# Written exercise
Locate "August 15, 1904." and "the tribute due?" in the excerpt to read, and write out these words with everything between them.

# Excerpt to read
******************************

Set up and electrotyped. Published November, 1904. Reprinted
February, 1906.
WILDWOOD PLACE, WASSAIC, N.Y.
August 15, 1904.
DEAR MR. SULTE:
A few years ago, when I was a resident of the Far West and tried to
trace the paths of early explorers, I found that all authorities--first,
second, and third rate--alike referred to one source of information for
their facts. The name in the tell-tale footnote was invariably your own.
While I assume all responsibility for upsetting the apple cart of
established opinions by this book, will you permit me to dedicate it to
you as a slight token of esteem to the greatest living French-Canadian
historian, from whom we have all borrowed and to whom few of us
have rendered the tribute due?
Faithfully,
AGNES C. LAUT.
MR. BENJAMIN SULTE, PRESIDENT ROYAL SOCIETY,
OTTAWA, CANADA.

******************************

# Available data

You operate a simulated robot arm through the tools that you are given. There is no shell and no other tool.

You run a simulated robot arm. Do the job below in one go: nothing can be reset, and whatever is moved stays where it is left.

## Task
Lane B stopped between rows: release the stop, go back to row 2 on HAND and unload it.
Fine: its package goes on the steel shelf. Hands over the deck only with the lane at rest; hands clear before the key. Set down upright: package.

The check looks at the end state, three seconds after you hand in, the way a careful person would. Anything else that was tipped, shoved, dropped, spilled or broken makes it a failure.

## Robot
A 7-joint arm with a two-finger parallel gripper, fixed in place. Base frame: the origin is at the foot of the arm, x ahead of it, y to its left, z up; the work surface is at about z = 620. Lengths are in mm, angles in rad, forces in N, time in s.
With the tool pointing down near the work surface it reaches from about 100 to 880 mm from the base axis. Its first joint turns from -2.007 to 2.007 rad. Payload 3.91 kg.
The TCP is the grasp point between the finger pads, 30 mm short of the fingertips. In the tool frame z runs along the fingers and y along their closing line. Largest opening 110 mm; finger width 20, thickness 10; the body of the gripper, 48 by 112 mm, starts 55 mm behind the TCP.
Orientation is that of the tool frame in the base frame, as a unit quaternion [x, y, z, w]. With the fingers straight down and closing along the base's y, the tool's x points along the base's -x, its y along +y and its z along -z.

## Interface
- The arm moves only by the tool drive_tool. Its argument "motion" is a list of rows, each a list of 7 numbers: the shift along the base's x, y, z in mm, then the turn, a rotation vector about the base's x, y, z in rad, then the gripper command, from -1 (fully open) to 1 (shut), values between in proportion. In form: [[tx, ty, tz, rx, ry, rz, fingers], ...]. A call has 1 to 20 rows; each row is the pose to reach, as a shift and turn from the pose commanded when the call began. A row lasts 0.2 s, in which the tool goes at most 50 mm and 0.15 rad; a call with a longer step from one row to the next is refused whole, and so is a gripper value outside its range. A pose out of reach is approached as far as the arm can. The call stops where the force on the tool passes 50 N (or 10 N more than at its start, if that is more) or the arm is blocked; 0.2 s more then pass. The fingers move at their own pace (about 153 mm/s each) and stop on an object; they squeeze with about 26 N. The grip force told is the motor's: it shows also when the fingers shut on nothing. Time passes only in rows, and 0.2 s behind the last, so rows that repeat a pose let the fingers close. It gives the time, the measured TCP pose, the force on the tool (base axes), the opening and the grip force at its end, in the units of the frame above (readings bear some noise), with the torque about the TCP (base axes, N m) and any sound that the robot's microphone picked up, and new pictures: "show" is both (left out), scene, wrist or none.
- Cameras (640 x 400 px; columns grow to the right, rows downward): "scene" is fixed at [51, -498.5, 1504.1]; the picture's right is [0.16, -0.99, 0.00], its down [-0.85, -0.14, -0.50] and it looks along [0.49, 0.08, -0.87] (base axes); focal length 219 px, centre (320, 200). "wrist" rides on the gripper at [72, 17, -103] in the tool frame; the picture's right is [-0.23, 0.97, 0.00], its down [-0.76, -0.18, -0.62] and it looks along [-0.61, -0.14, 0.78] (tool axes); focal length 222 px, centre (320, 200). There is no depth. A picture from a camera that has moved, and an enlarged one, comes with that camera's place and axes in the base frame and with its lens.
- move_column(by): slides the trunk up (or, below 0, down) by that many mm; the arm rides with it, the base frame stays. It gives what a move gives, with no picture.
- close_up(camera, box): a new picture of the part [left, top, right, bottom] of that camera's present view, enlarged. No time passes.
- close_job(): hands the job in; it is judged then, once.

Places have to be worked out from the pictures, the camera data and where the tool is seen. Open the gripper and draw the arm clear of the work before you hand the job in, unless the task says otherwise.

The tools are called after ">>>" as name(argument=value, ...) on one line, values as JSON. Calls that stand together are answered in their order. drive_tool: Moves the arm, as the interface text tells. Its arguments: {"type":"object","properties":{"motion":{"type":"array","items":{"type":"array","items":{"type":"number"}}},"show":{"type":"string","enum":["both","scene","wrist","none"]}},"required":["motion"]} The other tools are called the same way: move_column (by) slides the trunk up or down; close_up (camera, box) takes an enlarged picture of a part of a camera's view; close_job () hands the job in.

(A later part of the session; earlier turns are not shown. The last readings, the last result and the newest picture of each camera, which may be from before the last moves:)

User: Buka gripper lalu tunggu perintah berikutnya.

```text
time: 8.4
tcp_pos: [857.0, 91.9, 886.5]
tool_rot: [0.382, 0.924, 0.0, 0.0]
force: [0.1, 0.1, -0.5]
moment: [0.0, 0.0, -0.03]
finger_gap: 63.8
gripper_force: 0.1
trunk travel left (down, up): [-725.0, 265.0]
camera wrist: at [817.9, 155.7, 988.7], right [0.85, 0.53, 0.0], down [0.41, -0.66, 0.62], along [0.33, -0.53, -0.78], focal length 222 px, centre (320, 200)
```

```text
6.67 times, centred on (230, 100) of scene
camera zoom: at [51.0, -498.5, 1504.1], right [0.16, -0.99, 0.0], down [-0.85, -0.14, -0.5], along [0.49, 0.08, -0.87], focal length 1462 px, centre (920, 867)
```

******************************

# Completed task
August 15, 1904.
DEAR MR. SULTE:
A few years ago, when I was a resident of the Far West and tried to
trace the paths of early explorers, I found that all authorities--first,
second, and third rate--alike referred to one source of information for
their facts. The name in the tell-tale footnote was invariably your own.
While I assume all responsibility for upsetting the apple cart of
established opinions by this book, will you permit me to dedicate it to
you as a slight token of esteem to the greatest living French-Canadian
historian, from whom we have all borrowed and to whom few of us
have rendered the tribute due?